__Set task__:
Write out every line of the material exactly as it appears.

__Information shown__:
------------------------------------------------------------------------

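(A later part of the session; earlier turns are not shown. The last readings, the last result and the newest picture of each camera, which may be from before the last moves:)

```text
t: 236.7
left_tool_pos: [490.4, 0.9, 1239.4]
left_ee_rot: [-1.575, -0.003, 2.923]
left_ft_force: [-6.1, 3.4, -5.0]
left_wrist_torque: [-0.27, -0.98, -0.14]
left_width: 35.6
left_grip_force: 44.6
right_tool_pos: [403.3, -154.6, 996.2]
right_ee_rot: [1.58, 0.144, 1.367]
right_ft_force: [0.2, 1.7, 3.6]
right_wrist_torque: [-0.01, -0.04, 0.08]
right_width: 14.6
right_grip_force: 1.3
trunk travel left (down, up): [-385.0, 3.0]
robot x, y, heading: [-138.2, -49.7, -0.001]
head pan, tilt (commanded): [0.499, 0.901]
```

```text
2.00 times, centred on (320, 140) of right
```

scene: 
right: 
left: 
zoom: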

------------------------------------------------------------------------

__Exercise result__:
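(A later part of the session; earlier turns are not shown. The last readings, the last result and the newest picture of each camera, which may be from before the last moves:)

```text
t: 236.7
left_tool_pos: [490.4, 0.9, 1239.4]
left_ee_rot: [-1.575, -0.003, 2.923]
left_ft_force: [-6.1, 3.4, -5.0]
left_wrist_torque: [-0.27, -0.98, -0.14]
left_width: 35.6
left_grip_force: 44.6
right_tool_pos: [403.3, -154.6, 996.2]
right_ee_rot: [1.58, 0.144, 1.367]
right_ft_force: [0.2, 1.7, 3.6]
right_wrist_torque: [-0.01, -0.04, 0.08]
right_width: 14.6
right_grip_force: 1.3
trunk travel left (down, up): [-385.0, 3.0]
robot x, y, heading: [-138.2, -49.7, -0.001]
head pan, tilt (commanded): [0.499, 0.901]
```

```text
2.00 times, centred on (320, 140) of right
```

scene: 
right: 
left: 
zoom: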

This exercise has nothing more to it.